--- start ---

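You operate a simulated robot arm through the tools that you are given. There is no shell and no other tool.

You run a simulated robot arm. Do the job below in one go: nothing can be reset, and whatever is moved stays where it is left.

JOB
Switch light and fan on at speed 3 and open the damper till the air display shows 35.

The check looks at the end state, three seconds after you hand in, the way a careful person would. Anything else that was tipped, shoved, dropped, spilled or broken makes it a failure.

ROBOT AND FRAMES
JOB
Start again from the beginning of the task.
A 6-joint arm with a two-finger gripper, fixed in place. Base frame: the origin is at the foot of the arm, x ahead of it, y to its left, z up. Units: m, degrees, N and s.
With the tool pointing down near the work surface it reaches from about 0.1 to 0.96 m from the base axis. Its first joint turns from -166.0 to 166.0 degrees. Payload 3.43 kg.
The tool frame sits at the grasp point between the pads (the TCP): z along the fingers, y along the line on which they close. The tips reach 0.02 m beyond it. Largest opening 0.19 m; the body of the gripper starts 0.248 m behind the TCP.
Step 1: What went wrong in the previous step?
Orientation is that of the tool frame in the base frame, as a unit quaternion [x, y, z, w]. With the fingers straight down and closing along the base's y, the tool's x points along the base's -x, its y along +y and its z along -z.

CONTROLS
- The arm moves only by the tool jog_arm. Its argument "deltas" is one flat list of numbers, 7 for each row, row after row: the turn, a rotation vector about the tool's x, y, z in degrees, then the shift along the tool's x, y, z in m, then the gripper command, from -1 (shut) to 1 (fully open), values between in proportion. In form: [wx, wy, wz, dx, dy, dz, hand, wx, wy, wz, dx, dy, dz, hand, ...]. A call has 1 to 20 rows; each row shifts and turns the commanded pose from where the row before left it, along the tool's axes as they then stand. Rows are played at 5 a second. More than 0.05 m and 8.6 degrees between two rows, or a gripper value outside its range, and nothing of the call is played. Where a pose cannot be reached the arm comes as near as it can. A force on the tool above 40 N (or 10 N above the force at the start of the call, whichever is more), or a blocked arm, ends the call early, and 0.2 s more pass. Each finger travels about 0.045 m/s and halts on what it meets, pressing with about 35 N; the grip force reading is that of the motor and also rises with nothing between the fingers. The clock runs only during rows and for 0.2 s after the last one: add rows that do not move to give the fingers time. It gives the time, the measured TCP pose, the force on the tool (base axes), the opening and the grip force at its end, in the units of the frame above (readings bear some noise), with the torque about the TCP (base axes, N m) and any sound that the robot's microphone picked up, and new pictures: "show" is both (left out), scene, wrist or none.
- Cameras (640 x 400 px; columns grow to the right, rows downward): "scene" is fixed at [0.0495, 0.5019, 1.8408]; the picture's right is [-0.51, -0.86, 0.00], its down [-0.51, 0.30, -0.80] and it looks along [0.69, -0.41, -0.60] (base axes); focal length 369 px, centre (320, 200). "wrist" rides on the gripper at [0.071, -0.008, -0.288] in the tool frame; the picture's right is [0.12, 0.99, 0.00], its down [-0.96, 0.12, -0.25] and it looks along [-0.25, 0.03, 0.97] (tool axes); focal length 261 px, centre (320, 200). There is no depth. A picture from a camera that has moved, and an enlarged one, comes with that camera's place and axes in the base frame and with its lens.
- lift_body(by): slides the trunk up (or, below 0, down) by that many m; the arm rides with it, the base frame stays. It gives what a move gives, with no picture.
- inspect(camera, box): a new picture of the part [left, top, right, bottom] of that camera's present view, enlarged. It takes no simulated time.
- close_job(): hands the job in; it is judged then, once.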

--- end ---

§ **WHAT YOU SHOULD DO**:
Whichever lines contain the string "joint", select and copy them.

§ **IN RESPONSE**:
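A 6-joint arm with a two-finger gripper, fixed in place. Base frame: the origin is at the foot of the arm, x ahead of it, y to its left, z up. Units: m, degrees, N and s.
With the tool pointing down near the work surface it reaches from about 0.1 to 0.96 m from the base axis. Its first joint turns from -166.0 to 166.0 degrees. Payload 3.43 kg.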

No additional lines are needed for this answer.